begin Document excerpt
Meet our oldest..our ten year old daughter. She’s hitting puberty, she’s struggling with who she is, she’s trying to be more grown up than she really is because she’s the oldest of our four children. There is a stress on her to be an example because the younger three look up to her. She’s trying to learn how to be a young lady, she likes trying to figure out how I cook and clean. She doesn’t get that it takes much much more. She has always loved Jesus. She thrives in church. She reads her bible. She memorizes her verses for Sunday school. She loves knowing we are going to church on Sundays. She gets upset on the occasional Sunday that we may have to miss because I may have to work or one of us is too sick to make that appearance in church.

This week we were faced with her not understanding why she couldn’t hear God anymore. She wasn’t sure why after all this time, why she doesn’t feel him.

So how in the world do I as a mom deal with this?
end Document excerpt
◆ Exercises to complete ◆
(a) Reproduce the wording of the document excerpt between "Meet our oldest..our" and "appearance in church.", with both ends included.
(b) Please continue the document excerpt.
begin Dataset extract
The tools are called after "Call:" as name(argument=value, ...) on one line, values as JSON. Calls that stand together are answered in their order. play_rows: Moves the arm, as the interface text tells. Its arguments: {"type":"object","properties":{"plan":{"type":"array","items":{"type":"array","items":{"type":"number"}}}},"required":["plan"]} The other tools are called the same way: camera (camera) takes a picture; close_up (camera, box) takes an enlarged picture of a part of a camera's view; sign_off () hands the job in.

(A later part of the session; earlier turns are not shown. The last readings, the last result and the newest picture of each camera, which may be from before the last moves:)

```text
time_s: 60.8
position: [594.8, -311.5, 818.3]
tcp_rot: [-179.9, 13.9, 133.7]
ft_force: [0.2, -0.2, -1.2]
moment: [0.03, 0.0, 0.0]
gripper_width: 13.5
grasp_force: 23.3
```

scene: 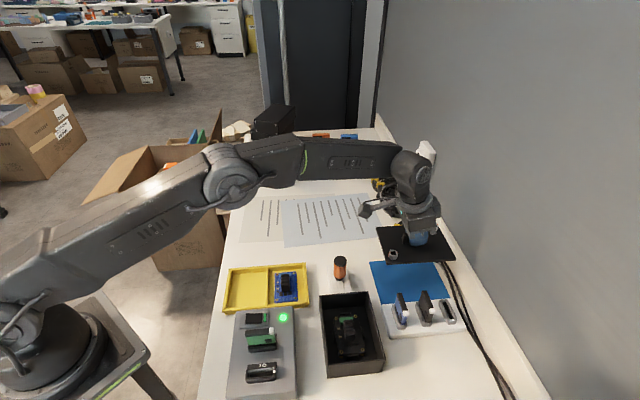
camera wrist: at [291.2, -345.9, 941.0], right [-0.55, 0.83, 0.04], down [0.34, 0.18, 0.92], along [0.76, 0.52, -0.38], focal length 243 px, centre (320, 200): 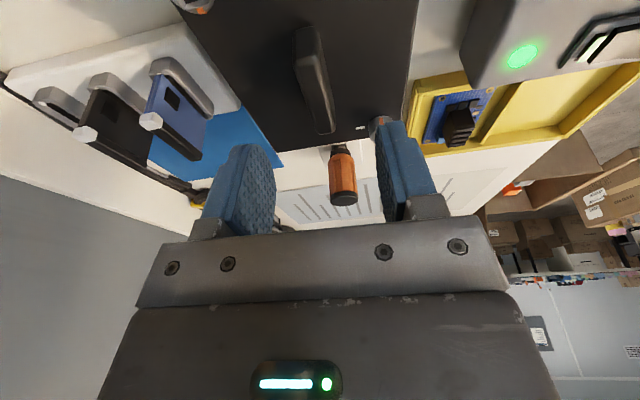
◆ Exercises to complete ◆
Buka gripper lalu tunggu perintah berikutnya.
end Dataset extract
◆ Task results ◆
(a)
Meet our oldest..our ten year old daughter. She’s hitting puberty, she’s struggling with who she is, she’s trying to be more grown up than she really is because she’s the oldest of our four children. There is a stress on her to be an example because the younger three look up to her. She’s trying to learn how to be a young lady, she likes trying to figure out how I cook and clean. She doesn’t get that it takes much much more. She has always loved Jesus. She thrives in church. She reads her bible. She memorizes her verses for Sunday school. She loves knowing we are going to church on Sundays. She gets upset on the occasional Sunday that we may have to miss because I may have to work or one of us is too sick to make that appearance in church.

(b)
It started out like a normal day, she went to school, came home, all the normal stuff. That evening our eight year old came to me and said that our oldest had been upset and saying she isn’t sure that she believes in God anymore. Well, this stopped us both in our tracks because she had never expressed this to us before. So, I sent our eight year to go get her. When she came in the room, we had her sit and explain to us what was going on. She said that she hadn’t heard God in a while and she was struggling. And that she had some bad dreams about her daddy getting hurt. (We have been dealing with a bacterial infection, not sure what from, but it seemed to have happened around the time he was on some medication that could have killed some good bacteria that is in his intestines). She was not aware of this and just knew that he was going to the doctor. She then broke down in tears and I sat there breathless and stunned, no words, just unsure what to say.

Then it hit me. What did both my nana and my husband tell me when I was struggling with my faith as an adult because I wasn’t sure why I was going through the things I was going through? They both said in not so many words….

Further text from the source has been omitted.